Mississippi's capital city is one of those places keeps an astonishingly low profile, so low that you almost forget it's there, let alone to keep up to speed on what's been happening since you last stopped by. Known best (as is so much of the Magnolia State) for the things it once did, for its place in American history, for its outsized donations to our cultural heritage, it's not like you mean to, but somehow, Jackson just feels like one of those places that you're always going to find just as you left it.

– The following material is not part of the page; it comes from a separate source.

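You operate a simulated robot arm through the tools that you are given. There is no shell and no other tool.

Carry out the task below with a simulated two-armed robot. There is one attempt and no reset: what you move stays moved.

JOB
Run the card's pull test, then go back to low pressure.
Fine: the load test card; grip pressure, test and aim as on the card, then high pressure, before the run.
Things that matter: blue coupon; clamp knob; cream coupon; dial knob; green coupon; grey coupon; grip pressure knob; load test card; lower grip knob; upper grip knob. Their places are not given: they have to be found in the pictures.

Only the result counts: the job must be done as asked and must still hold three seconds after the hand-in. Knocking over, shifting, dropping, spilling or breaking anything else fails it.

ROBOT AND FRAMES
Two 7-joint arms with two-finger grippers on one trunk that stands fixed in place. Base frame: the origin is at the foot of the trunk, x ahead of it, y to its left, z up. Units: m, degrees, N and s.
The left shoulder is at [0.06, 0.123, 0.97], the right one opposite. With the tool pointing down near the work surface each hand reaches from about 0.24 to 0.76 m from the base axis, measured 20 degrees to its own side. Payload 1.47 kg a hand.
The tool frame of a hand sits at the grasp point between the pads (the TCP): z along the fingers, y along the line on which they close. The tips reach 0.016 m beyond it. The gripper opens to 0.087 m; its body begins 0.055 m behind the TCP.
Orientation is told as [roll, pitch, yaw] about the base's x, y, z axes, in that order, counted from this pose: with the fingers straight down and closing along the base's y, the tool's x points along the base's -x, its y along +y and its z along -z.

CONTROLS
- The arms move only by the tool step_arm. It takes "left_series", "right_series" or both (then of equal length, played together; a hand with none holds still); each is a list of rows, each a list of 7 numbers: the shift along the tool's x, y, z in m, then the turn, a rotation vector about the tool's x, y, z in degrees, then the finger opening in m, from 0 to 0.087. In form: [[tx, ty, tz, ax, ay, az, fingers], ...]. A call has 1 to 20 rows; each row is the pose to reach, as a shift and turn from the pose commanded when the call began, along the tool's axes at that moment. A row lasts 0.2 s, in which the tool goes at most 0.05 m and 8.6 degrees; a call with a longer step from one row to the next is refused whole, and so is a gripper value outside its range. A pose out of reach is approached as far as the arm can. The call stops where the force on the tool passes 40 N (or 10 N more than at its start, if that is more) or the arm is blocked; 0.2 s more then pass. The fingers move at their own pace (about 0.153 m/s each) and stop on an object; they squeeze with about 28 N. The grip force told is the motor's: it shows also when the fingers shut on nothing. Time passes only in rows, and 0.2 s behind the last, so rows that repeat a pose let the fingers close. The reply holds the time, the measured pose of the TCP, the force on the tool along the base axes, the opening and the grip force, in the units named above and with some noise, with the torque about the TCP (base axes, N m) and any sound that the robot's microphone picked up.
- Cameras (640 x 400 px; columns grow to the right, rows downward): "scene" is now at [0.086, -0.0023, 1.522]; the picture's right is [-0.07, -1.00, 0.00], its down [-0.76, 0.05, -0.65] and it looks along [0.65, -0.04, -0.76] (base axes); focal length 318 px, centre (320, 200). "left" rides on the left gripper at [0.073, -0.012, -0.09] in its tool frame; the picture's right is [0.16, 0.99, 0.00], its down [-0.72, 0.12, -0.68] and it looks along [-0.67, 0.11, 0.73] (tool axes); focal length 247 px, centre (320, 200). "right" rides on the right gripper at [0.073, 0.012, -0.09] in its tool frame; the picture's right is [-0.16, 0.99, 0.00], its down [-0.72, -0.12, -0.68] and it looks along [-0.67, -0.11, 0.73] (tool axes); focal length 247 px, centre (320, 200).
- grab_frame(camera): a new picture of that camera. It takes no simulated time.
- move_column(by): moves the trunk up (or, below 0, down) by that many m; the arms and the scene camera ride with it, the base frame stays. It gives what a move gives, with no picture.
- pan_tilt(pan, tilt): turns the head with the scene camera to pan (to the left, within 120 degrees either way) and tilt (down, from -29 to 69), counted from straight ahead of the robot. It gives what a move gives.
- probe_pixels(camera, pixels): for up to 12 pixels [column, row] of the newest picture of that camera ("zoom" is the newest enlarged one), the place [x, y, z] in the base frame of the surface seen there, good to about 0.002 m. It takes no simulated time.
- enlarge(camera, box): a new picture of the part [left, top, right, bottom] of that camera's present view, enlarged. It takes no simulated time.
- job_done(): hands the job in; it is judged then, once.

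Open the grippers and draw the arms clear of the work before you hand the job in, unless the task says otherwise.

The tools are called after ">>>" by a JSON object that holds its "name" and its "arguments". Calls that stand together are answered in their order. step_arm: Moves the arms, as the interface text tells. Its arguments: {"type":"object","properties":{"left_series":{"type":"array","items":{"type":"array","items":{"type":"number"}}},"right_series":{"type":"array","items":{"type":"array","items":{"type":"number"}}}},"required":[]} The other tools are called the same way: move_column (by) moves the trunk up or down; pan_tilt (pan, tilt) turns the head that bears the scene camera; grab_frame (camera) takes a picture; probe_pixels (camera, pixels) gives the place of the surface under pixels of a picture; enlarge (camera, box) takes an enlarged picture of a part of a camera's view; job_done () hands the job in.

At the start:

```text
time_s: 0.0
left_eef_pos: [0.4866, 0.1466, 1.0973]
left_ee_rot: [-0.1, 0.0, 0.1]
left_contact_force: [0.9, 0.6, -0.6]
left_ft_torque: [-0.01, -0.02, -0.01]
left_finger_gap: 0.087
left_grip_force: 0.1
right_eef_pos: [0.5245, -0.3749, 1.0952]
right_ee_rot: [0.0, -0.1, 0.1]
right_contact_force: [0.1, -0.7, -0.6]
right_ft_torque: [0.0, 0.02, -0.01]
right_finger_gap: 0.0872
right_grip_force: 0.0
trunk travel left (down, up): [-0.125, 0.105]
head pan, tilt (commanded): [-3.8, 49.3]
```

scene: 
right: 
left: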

There was at time, let's be honest, that might have been true, at least somewhat, but these days, that's the wrong way to come at the city. Jackson may very much be a work in progress (downtown, for example, has yet to really achieve liftoff) but the city is at the heart of a busy metropolitan region of nearly 600,000 people, its cultural life is on the upswing, there are a couple of terrific neighborhoods to check out, and the food/drink situation is coming along nicely. Just three hours from both New Orleans and Memphis, pairing a Jackson stop-off with either city (or both—it's right in the middle) is a fine idea. However you get here, here are just a few top spots to try right now.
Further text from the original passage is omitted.